Mögliche Verfälschung des Wahlausgangs

Brejza ist sicher, dass die Wahl 2019 anders ausgegangen wäre, wenn nicht sein Smartphone gehackt worden wäre. Der regierungsnahe Fernsehsender TVP hatte damals manipulierte SMS von Brejza präsentiert und den Eindruck erweckt, Brejza koordiniere Hasskampagnen gegen die politischen Gegner. Nach heftigen Attacken auf ihn gab Brejza den Job als Kampagnenleiter auf.

In sozialen Netzwerken präsentierte Brejza nun Original und Fälschung der Nachrichten. Er habe sich nie erklären können, wie TVP an seine SMS gekommen sei. Im Oktober stellte er in der Zeitung «Gazeta Wyborcza» die Vermutung an, mit Pegasus ausgespäht worden zu sein. Seine Vermutung hat sich kurz vor Weihnachten bestätigt.
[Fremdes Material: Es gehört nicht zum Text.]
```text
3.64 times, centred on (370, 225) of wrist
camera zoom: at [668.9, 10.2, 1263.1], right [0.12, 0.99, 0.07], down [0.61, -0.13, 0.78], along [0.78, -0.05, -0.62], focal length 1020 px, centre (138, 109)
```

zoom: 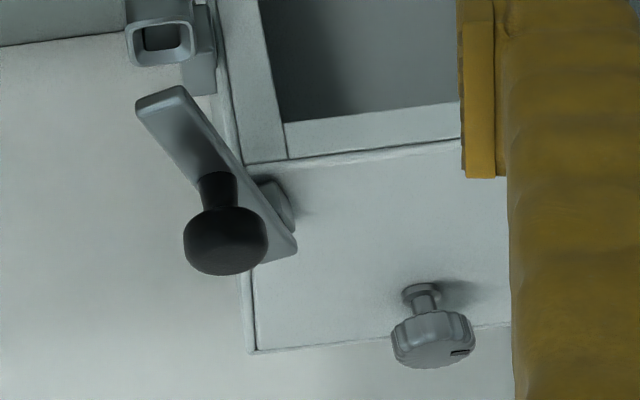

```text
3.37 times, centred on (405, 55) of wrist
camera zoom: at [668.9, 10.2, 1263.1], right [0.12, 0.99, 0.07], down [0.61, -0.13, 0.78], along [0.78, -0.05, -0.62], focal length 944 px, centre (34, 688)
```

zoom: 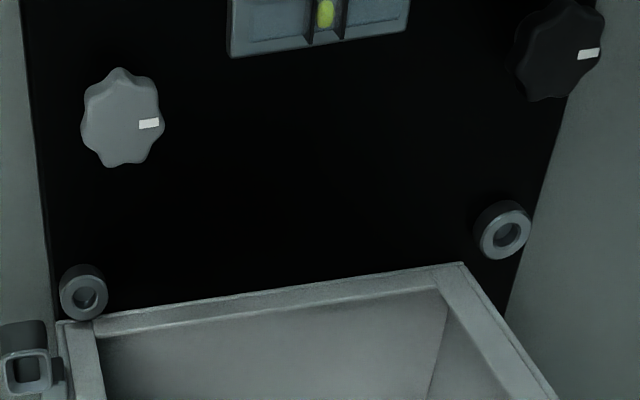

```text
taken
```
Allein das Smartphone des Kampagnenchefs einer Oppositionskoalition wurde 33 Mal gehackt.

Die Nachrichtenagentur AP präsentierte eine Untersuchung des kanadischen Forscherteams Citizen Lab von der Universität Toronto, laut der Brejzas Smartphone 33 Mal zwischen April und Oktober 2019 angegriffen wurde. Die Software, entwickelt von der israelischen NSO Group, ermöglicht es Angreifern, Nachrichten, Fotos, Passwörter und Browserverläufe abzuschöpfen, sie kann zudem unbemerkt Kamera und Mikrofon auf den Geräten anschalten. (Lesen Sie auch den Artikel «Spuren von mächtiger Spähsoftware auf Handys von Journalisten gefunden».)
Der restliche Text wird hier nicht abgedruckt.